Text section:
┏━━

The terms are not limited to any embodiments provided herein.
[0020] "Asphaltenes" or "asphaltene" are defined as the fraction of
oil, bitumen, or vacuum residue that is insoluble in
low-molecular-weight paraffins, such as n-heptane or n-pentane, yet
is soluble in light aromatic hydrocarbons such toluene, pyridine,
or benzene. Asphaltenes have a tendency to form colloidal
aggregates and to stick onto production tubing surfaces. In one
embodiment, the asphaltenes structure is formed by polyaromatic
cores attached to aliphatic chains containing heteroatoms, such as
nitrogen, oxygen, and sulfur, in addition to metals such as
vanadium and nickel. The terms are not limited to any embodiments
provided herein.
[0021] "Gas" refers to a gas that will be injected into the
wellbore during the gas lift operation. As discussed herein, the
gas may be injected without coated nanoparticles during the gas
lift operation, the gas may be injected with coated nanoparticles
into the wellbore during the gas lift operation, or any combination
thereof. If coated nanoparticles are injected, the gas that is
injected with the coated nanoparticles should be adequate to
suspend the coated nanoparticles during the gas lift operation
(e.g., the coated nanoparticles are suspended in the gas from
entering the wellbore through an injection string into the annulus
to exiting the wellbore).
[0022] In one embodiment, injecting a combination of gas and coated
nanoparticles into the wellbore during the gas lift operation
comprises injecting the combination of gas and coated nanoparticles
into an annulus of the wellbore. The injected combination of gas
and coated nanoparticles flows into a production tubing of the
wellbore from the annulus of the wellbore via at least one flow
valve of the production tubing of the wellbore. The annulus is
located between the production tubing of the wellbore and casing of
the wellbore.
[0023] Practically any gas that may be injected into the annulus of
the wellbore may be utilized. The gas may comprise produced gas,
carbon dioxide, natural gas, methane, ethane, nitrogen, propane,
butane, flue gas, exhaust gas, or any combination thereof. The gas
being used in the gas lift operation may also be utilized for
injection of the coated nanoparticles. Of note, natural gas, carbon
dioxide, nitrogen, or any combination thereof may be injected (with
or without coated nanoparticles) under critical or supercritical
condition such that the injection gas is a dense fluid. The terms
are not limited to any embodiments provided herein.

┗━━

Dataset extract:
┏━━

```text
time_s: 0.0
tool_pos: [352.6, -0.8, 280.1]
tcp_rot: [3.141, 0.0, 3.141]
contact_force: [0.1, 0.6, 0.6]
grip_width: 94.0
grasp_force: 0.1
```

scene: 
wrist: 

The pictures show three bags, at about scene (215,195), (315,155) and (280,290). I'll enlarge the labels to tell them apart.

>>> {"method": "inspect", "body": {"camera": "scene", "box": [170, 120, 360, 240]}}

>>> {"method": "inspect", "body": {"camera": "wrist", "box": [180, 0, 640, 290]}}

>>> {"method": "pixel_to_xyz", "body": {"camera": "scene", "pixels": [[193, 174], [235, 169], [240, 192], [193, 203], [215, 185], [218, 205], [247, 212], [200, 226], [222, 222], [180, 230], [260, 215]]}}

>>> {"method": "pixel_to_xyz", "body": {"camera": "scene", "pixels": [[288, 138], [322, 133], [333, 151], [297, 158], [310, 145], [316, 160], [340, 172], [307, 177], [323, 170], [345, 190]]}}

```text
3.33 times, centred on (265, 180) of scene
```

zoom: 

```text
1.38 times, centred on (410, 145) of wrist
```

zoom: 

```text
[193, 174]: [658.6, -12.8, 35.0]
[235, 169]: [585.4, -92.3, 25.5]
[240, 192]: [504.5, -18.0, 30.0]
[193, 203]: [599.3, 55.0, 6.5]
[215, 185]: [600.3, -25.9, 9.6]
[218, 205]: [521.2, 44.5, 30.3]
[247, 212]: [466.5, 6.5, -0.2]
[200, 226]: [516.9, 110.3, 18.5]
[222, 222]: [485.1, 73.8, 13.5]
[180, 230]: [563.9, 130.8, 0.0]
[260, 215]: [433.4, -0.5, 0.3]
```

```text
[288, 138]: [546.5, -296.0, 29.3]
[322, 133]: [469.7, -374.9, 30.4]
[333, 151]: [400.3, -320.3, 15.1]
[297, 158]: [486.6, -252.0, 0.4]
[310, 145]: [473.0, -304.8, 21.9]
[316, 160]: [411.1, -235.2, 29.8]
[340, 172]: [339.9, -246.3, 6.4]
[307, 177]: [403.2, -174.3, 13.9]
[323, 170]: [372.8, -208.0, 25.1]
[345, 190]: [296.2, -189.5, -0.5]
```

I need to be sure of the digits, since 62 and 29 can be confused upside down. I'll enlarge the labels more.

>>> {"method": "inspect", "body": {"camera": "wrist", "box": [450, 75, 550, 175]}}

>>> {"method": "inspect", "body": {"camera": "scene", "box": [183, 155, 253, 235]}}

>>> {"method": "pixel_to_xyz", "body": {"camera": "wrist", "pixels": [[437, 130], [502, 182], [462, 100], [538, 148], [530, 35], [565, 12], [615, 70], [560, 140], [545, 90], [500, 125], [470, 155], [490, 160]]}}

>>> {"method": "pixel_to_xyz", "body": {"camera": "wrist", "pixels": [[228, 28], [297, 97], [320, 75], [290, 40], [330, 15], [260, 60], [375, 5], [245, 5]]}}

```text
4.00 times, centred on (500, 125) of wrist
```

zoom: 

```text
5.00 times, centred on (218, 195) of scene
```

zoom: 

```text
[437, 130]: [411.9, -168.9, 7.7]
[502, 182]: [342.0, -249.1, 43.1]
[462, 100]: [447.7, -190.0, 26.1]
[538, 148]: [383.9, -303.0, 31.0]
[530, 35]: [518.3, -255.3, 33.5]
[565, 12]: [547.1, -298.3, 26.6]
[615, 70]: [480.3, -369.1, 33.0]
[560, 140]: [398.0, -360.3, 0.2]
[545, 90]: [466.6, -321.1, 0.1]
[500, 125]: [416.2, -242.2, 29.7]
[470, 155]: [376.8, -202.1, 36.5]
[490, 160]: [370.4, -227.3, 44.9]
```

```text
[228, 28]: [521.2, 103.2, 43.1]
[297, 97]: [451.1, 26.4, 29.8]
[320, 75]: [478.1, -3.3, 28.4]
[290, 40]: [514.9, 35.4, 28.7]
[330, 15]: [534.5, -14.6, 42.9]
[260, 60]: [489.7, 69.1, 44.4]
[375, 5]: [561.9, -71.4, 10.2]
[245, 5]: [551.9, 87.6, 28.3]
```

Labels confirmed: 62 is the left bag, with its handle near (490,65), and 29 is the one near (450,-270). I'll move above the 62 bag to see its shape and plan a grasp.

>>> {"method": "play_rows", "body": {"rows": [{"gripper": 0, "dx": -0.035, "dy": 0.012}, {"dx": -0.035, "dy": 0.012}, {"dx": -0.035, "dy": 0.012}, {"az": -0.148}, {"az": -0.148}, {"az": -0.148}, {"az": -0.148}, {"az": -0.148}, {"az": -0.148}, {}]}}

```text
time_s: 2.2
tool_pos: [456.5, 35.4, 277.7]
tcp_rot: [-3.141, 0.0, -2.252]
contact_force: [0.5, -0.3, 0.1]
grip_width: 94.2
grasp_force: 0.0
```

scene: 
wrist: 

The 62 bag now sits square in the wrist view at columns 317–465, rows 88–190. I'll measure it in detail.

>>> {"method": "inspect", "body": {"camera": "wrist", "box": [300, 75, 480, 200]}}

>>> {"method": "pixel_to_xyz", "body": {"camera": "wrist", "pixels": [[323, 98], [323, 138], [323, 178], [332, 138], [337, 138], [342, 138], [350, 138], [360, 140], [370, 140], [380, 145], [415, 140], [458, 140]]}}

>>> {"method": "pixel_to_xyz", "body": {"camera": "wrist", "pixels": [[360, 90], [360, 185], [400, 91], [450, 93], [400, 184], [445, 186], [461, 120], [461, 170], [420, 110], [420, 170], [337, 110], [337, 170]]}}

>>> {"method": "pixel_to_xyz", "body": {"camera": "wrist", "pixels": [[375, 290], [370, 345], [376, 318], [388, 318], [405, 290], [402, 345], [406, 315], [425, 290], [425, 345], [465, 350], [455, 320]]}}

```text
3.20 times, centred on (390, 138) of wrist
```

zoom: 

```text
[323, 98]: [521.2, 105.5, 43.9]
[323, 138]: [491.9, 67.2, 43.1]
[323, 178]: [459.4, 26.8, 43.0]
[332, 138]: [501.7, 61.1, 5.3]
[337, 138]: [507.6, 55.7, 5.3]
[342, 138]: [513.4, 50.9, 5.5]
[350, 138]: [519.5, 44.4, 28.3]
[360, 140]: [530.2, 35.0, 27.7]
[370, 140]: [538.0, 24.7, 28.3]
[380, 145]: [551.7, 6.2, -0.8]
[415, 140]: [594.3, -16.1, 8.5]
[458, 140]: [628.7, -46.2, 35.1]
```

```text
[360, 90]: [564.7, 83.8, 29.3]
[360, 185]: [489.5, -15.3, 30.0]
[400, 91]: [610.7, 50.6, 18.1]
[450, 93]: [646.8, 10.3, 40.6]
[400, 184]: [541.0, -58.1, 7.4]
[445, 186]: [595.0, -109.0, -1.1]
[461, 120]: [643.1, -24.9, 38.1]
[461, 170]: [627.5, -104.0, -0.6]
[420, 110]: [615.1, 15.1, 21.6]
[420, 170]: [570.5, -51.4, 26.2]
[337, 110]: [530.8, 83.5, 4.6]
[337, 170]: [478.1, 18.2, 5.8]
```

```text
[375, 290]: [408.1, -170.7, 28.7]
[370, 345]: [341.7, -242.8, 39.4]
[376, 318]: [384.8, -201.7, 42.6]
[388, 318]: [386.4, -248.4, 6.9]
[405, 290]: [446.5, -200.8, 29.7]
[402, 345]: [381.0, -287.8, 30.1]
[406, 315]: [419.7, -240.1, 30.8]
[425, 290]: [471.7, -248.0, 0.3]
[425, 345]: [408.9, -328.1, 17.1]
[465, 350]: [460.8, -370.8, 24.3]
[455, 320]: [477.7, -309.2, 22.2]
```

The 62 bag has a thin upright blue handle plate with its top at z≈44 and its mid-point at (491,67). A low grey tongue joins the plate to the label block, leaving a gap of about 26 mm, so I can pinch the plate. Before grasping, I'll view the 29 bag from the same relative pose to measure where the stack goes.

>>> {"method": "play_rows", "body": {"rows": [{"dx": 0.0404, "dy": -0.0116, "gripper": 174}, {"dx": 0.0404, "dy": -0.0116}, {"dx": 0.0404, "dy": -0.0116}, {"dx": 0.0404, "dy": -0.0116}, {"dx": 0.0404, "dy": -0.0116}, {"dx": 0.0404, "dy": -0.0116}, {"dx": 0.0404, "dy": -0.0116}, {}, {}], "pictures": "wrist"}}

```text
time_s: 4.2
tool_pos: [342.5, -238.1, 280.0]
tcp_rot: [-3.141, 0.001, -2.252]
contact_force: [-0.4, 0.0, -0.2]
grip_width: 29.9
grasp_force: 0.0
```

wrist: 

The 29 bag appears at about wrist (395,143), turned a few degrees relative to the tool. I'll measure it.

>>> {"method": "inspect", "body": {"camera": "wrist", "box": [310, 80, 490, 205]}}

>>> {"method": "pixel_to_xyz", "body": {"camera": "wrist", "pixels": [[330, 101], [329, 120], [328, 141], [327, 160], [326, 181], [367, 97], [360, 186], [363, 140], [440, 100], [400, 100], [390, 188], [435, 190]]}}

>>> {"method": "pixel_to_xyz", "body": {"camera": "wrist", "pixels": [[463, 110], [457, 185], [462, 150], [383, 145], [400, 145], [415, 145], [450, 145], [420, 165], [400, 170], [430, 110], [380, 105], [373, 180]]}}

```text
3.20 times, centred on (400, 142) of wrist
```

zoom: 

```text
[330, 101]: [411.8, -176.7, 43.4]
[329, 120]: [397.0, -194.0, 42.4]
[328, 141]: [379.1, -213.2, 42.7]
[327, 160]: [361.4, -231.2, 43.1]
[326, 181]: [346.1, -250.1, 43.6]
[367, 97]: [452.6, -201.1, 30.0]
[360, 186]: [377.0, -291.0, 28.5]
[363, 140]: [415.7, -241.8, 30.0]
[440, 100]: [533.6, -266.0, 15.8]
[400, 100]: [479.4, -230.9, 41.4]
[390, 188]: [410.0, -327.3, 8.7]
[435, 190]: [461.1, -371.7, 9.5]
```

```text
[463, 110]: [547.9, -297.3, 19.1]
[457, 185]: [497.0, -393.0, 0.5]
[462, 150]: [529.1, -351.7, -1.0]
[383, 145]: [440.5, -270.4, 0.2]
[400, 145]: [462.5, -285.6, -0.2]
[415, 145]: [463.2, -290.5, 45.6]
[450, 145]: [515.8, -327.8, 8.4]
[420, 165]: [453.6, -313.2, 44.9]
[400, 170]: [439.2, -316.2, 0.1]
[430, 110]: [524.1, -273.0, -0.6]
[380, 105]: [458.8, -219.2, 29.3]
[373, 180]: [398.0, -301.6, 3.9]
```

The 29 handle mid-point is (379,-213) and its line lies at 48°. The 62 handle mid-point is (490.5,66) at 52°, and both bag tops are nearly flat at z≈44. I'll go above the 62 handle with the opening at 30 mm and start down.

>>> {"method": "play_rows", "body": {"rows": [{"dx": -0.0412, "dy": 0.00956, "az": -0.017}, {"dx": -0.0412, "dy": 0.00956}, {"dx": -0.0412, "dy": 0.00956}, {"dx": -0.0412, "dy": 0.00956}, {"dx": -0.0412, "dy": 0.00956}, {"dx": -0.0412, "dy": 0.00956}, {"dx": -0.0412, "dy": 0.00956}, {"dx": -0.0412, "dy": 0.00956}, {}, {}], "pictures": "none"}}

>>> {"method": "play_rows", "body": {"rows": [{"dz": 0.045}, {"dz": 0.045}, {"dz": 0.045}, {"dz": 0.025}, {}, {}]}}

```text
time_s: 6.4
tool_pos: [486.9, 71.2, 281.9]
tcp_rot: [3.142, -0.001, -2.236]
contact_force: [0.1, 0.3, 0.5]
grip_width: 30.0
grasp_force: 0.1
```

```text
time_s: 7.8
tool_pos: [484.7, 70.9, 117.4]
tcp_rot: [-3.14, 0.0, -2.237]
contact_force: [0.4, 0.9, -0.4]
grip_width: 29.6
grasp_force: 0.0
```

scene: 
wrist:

┗━━

Problem requirements:
Produce the text that comes next in the text section.

Expected answer:
[0024] In one embodiment, the gas and the coated nanoparticles may
already be combined when they enter the wellbore, such as enter
through an injection string of the wellhead of the wellbore. Before
entering the injection string, a first source (e.g., a first tank)
on the surface may store the gas without the coated nanoparticles
and a different second source (e.g., a second tank) on the surface
may store the coated nanoparticles. The coated nanoparticles can be
pre-mixed with the gas in any of continuous or batch mode prior to
injection, in high pressure tanks at topside/surface facilities
before going into the injection string. In another embodiment, the
coated nanoparticles in concentrated liquid form are mixed on the
fly, or co-injected with the gas with or without an inline
mixer.
[0025] "Nanoparticles" or "nano particles" generally refer to
particles having a size of less than 100 nm (i.e., less than or
equal to 0.1 .mu.m). For example, the nanoparticles are
characterized as: 1) having large surface to volume ratio; 2)
having a high degree of suspension in a fluid (e.g., gas under
supercritical condition) (e.g., high degree of suspension in a
fluid is dependent on the nanoparticles being used and refers to a
sufficient amount of suspension so that the nanoparticles being
used do not flocculate, drop, and attached to the walls of the
producing tubing); 3) having absorption capacity and being
catalytically active; 4) can be acidic, basic, or neutral; or any
combination thereof.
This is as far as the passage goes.